_Excerpt provided_
## START

The Funambulist Papers 14 /// The Textual-Sonic Landscapes of Jacques Perret’s Des Fortifications et Artifices

by Morgan N.

It’s exciting to contribute to the dialogue here because—despite our divergent historical interests—I feel a strong intellectual kinship with the editor of this blog. Rendered in striking graphic form and rife with modernist literary references, the editor’s recent design research on architecture in the West Bank explores the full range of oppressive and emancipatory potentials in an aesthetics of militarization. We must of course heed the warning (pace Baudrillard) that an aestheticization of war runs the risk of dulling the senses to the reality of violence. Yet it’s equally disempowering—especially for the disempowered—to reduce this violence to the mechanics of technical reason. War from the beginning is aesthetic: for the complicit it’s mediated by political propaganda; for the traumatized victim, it’s fought on a psychological, as well as a physical, battlefield. If our poetic relation to war forms our escapist habits, I believe it also bears the potential to catalyze emancipatory action.

Here I bring this theoretical position to bear on my own research on the Renaissance. As an historian I’m committed to the view that aesthetic experiences are not identical at all times and places. Scholars of the early modern period have demonstrated that, before the mass proliferation of printed texts after the eighteenth century, the act of reading was a far different practice than the private, silent, and comparatively passive absorption of texts now taken for granted. During the Renaissance, texts were not only largely read aloud—in the long tradition of oral recitation and even by solitary readers—but reading itself was considered a holistic bodily practice, which could affect physical health and profoundly alter the passions.[1] Just as digital media has transformed modern communication, the clash of print in the Renaissance with an older oral/aural culture opened new fields of artistic experimentation. I will explore these now-largely forgotten modes of sensory experience, as they intersectedwith a particularly horrific chapter of early modern history, through the lens of a late-Renaissance treatise: Jacques Perret of Chambéry’s, Des fortifications et artifices. Architecture et perspective.[2]

Published three years after the 1598 proclamation of the Edict of Nantes, which granted unprecedented legal recognition to Huguenot communities, Fortifications was one of a handful of French military-architectural publications to emerge during the Wars of Religion.[3] Its author was a member of the minor nobility in Chambéry, Savoy and, as early as 1568, also a “lecteur ès arts d’arithmétique et géométrie” at a Jesuit college in that city. Coats of arms on many of Fortifications’ illustrations suggest the author’s probable affinity with a famous Huguenot family.[4] The treatise consists of seventeen sections, presenting urban and architectural designs of progressively greater size and complexity. Included are three citadels and two full-fledged urban plans (all in the form of regular polygons, ranging from five to twenty-three bastions), three Protestant temples, and various houses, châteaux, and a great royal pavilion. Every architectural structure comes illustrated in both plan and “perspective” (what would now be called axonometic) form, to constitute a total of twenty-four plates.

## END

_Data_
## START

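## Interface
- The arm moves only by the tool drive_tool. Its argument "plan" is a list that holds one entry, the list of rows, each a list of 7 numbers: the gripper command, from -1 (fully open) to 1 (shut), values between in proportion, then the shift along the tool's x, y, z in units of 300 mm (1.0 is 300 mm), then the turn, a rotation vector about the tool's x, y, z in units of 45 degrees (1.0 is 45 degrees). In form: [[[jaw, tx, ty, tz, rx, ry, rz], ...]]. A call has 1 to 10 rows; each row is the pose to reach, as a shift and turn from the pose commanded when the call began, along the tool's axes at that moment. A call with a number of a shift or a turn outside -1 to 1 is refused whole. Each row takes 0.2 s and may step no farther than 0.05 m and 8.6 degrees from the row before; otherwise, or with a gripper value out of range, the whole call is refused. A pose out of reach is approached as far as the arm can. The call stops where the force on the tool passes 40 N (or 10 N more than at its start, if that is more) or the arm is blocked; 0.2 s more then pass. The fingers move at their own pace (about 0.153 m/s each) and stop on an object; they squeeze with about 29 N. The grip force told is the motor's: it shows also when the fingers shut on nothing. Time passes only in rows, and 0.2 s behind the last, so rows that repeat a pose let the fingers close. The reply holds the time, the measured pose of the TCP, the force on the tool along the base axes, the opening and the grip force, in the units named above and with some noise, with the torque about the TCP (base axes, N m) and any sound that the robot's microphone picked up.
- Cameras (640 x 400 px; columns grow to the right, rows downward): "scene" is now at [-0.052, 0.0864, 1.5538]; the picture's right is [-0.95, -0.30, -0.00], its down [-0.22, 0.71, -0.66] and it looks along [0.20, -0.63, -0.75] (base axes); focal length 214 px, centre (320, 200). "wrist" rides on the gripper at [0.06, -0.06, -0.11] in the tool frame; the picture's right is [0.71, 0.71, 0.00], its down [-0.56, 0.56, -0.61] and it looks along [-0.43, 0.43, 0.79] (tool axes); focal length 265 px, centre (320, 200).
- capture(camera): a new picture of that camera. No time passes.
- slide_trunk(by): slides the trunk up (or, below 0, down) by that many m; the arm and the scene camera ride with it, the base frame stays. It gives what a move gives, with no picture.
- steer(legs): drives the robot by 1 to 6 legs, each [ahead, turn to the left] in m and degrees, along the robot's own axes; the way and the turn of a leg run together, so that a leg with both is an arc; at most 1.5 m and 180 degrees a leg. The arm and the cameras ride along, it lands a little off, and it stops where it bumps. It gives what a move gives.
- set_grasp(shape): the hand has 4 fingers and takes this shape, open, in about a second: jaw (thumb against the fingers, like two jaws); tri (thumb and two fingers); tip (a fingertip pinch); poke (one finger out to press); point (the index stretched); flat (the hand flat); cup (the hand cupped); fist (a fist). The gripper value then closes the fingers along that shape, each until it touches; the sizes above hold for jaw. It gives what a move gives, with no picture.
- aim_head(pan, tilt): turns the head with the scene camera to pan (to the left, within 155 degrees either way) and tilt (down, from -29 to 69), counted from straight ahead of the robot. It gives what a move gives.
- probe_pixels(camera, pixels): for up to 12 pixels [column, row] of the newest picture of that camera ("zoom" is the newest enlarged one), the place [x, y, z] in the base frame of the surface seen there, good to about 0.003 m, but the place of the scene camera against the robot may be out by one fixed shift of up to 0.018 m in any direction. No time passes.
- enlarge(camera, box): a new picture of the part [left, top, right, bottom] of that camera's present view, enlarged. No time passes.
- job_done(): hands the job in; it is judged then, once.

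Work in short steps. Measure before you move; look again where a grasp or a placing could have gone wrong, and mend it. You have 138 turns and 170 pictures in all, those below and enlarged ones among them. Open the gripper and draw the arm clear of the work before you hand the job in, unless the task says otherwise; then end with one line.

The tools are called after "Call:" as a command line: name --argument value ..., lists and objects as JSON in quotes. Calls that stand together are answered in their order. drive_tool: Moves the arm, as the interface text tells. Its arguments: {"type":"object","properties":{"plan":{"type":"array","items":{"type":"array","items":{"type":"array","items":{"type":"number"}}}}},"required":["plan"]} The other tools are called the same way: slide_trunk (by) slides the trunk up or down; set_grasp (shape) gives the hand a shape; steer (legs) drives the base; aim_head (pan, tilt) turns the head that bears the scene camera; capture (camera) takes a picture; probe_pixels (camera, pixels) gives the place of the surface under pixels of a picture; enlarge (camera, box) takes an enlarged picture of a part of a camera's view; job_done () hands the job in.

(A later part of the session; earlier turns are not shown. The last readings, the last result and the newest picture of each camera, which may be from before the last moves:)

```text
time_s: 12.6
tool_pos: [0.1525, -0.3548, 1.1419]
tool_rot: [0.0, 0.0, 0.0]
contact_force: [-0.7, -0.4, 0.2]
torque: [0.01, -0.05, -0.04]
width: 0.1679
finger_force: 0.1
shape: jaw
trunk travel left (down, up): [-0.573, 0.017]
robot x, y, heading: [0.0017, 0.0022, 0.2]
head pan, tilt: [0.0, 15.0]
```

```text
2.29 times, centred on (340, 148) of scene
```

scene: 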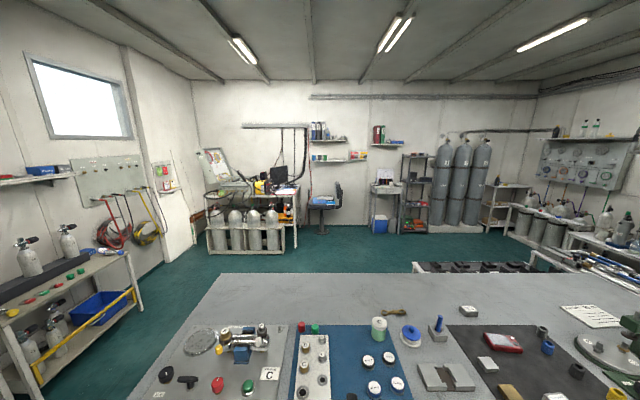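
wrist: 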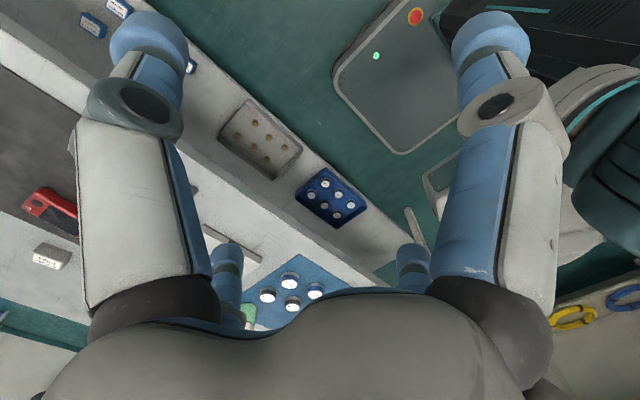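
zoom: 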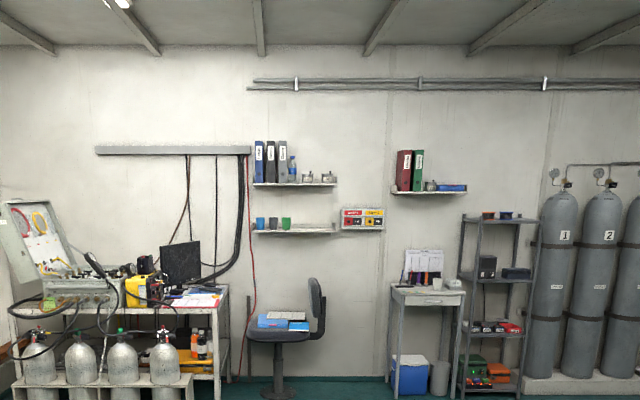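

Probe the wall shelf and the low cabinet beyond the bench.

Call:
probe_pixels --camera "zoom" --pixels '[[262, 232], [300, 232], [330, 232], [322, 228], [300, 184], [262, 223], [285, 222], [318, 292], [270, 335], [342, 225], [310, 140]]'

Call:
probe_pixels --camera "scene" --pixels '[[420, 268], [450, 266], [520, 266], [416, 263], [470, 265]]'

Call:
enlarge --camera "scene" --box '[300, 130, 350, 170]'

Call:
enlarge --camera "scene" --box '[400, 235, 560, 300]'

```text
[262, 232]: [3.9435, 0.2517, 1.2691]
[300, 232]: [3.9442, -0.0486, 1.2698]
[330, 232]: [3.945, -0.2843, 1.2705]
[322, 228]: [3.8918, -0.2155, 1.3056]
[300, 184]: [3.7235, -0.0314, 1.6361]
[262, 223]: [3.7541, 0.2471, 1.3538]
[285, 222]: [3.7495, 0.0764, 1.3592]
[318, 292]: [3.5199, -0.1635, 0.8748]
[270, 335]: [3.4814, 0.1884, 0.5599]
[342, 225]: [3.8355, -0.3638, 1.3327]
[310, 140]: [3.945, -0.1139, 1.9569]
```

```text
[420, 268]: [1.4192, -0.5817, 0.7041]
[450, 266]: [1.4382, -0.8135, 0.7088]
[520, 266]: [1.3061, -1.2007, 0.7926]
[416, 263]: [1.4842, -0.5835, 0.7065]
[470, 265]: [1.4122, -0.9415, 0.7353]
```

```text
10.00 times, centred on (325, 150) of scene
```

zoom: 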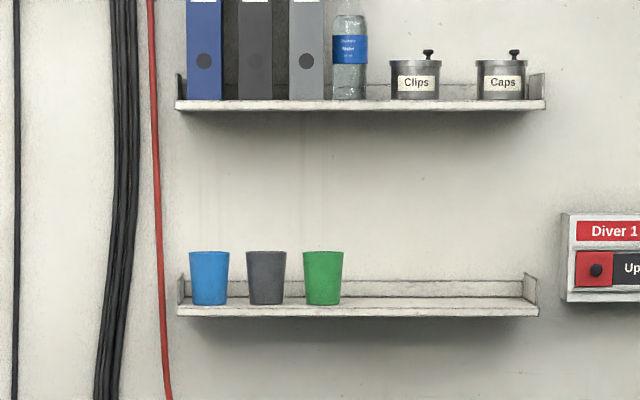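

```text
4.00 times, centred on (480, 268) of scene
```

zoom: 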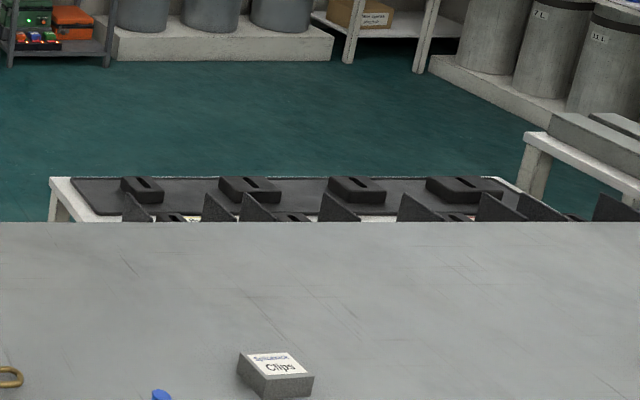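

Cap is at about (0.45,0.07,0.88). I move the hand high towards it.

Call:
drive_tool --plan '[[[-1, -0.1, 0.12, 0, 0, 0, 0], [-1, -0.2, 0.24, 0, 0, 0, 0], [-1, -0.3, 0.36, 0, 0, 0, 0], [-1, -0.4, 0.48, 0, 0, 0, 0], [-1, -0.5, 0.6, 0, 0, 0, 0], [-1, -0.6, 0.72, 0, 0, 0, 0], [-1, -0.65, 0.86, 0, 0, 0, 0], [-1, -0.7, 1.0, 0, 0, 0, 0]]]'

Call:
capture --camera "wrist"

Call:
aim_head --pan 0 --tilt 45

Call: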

## END

_Problem description_
Go on with the excerpt provided that begins "The Funambulist Papers" from its last line.

_Result of this exercise_
Yet this apparent overall unity between word and image has perhaps contributed to the almost total scholarly neglect of among the most eccentric and insistent elements of Perret’s illustrations. On Fortifications’ frontispiece, as well as on each “perspective” illustration, lie strings of religious inscriptions which curiously bear no explanation in the primary text. Psalms trace the sides geometric fortresses; religious admonitions flutter on the frontispiece; verses from Matthew and Ezekiel frame entire plates.

Frontispiece (see also the citadel at the head of the article)

Despite their constant presence, however, these words draw a puzzling blank in the foremost modern literature on the treatise.[5] And their disappearance in later editorial iterations merits little more notice.[6]

How can inscriptions of such apparent centrality to Fortifications—whose removal significantly reconfigures the appearance and distorts the meaning of the original work—become as good as invisible to modern eyes? A closer look at these inscriptions, I argue, allows us access to an oral religious and political tradition, where sound (spoken and sung) constituted a Calvinist means of constructing societies, as well as defining and demarcating territories. Perret’s cities demand—literally—to be heard.

 Walls of sound



Encircling the most elaborate of Fortifications’ five fortresses—a regular polygonal city defended by twenty-three bastions, crowned with a pentagonal citadel, and replete with religious, civic, and domestic structures—is a Psalm which encapsulates a Calvinist conception of society, sound and space.

Twenty-three-bastioned city, with Psalm 117.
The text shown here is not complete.